The paper presents 20 years of radial velocity data on Beta CVn from HIRES (Keck/High Resolution Echelle Spectrometer) as well as the Automated Planet Finder (APF) instrument, ruling out planets more massive than Saturn anywhere within 10 AU of the star. The potential packing given orbital dynamics around this star — numerous terrestrial-class worlds could exist here — show that relatively nearby targets like Beta CVn may also be interesting for space-based direct imaging missions of the future like HabEx and LUVOIR, as we begin to drill down toward smaller worlds in hopes of eventually characterizing their atmospheres.

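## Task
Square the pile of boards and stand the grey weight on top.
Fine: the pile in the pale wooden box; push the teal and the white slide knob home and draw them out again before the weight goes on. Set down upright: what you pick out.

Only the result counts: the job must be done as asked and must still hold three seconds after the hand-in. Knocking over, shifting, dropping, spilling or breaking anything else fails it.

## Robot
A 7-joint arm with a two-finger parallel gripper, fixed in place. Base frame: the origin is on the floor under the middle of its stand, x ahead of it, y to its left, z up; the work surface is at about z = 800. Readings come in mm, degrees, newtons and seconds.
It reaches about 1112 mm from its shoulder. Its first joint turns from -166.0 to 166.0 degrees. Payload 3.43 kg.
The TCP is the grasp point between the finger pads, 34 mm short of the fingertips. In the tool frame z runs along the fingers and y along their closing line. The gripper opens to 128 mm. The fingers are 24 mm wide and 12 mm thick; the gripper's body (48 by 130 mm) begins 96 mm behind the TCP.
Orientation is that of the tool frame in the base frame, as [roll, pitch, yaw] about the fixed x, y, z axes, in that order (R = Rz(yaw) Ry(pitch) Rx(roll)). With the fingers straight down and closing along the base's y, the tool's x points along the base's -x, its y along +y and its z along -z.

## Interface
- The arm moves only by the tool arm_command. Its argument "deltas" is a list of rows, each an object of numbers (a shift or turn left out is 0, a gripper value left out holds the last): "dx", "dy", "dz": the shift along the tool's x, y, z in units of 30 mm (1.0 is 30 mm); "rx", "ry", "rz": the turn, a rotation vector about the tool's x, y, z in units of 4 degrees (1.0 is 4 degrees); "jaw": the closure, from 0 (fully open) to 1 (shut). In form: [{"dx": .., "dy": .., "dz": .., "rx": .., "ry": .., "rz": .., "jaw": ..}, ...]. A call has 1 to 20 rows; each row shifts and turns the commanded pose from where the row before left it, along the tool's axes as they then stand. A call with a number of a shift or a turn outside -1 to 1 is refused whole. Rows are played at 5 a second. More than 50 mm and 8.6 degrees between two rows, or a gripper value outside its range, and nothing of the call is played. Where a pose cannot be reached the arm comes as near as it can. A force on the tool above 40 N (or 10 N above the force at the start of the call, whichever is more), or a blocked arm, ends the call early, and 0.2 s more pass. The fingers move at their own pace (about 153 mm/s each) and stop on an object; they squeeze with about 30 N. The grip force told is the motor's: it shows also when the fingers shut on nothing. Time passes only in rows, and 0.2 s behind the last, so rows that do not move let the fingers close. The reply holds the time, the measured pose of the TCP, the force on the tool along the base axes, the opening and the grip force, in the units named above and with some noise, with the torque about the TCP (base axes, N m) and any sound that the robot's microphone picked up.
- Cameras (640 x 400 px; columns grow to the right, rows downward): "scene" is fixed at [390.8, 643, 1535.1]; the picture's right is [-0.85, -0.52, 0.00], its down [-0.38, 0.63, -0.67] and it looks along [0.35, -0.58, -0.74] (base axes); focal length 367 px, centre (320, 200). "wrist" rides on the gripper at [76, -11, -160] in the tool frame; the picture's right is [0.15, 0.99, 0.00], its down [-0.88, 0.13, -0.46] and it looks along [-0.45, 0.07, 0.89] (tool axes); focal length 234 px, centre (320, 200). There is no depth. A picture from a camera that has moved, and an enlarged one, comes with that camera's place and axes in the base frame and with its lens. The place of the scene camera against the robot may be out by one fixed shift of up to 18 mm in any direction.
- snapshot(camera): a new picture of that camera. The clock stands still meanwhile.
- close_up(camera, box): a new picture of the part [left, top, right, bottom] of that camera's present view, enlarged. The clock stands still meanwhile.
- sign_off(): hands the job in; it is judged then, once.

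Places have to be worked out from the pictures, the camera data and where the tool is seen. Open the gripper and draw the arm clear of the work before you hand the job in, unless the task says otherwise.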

Thus far we have primarily studied low-mass stars with transiting planets, which has revealed the phenomenon of compact, tightly packed systems. The paper goes on:
Some of these systems, such as TRAPPIST-1, have been found to have multiple terrestrial planets in the HZ, causing speculation as to whether such dynamical packing in the HZ is normal or rare. Our analysis presented here demonstrates that in fact the dynamical limitations to the packing of HZ terrestrial planets is ∼5 planets for most spectral types, and ∼6 planets for stellar masses ≳ 0.7M⊙. Packing 7 planets in the HZ is possible within certain specific stellar mass and architecture regimes, but becomes vulnerable to MMR [mean motion resonance] perturbations that compromise the dynamical stability of such configurations. The 20 years of RV data for Beta CVn presented here rule out a large range of giant planet masses and orbital parameters, providing an excellent candidate for complex terrestrial architectures.
A few thoughts on earlier work:
Highly packed stellar systems like TRAPPIST-1 also caught the attention of Alysa Obertas (University of Toronto). Obertas tackled the question in 2016, but a key unknown remained whether or not there is enough mass in the planet-forming disk to produce systems packed up to the limits allowed by computer simulations. The resulting paper looked at simulations involving up to 10 billion orbits, focusing largely on M-dwarf stars, of which TRAPPIST-1 is an example. “Applying the outcomes of our simulations, we show that isolated systems of up to five Earth-mass planets can fit in the habitable zone of a Sun-like star without close encounters for at least 109 orbits,” said the paper, making orbital stability unproblematic.
We’ve also talked about the implications of tightly orbiting planets in terms of astrobiology. 1530 light years away in Cygnus, Kepler-36 is orbited by a ‘super-Earth’ and a ‘mini-Neptune’ in orbits that differ by 0.013 AU, producing transit timing variations for both planets. Here we have a 7:6 orbital resonance, and presumably spectacular views from the molten surface of the super-Earth as the larger planet moves across its sky.
The system inspired work by Jason Steffen (UNLV) and Gongjie Li (Harvard-Smithsonian Center for Astrophysics), who extended it into speculations on the transmission of life between close planets in habitable zones. For that one, see Habitable Planets in the Same System.
Image: A gas giant planet spanning three times more sky than the Moon as seen from the Earth looms over the molten landscape of Kepler-36b. Credit: Harvard-Smithsonian Center for Astrophysics.
The Kane et al. paper is “Dynamical Packing in the Habitable Zone: The Case of Beta CVn,” Astronomical Journal Vol. 160, No. 2 (27 July 2020). Abstract / Preprint. Also see Steffen and Li, “Dynamical considerations for life in multi-habitable planetary systems,” Astrophysical Journal Vol. 816, No. 2 (14 January 2016). Abstract / Preprint. The Obertas paper is “The stability of tightly-packed, evenly-spaced systems of Earth-mass planets orbiting a Sun-like star,” Icarus Volume 293 (1 September 2017), pp. 52-58 (abstract / preprint).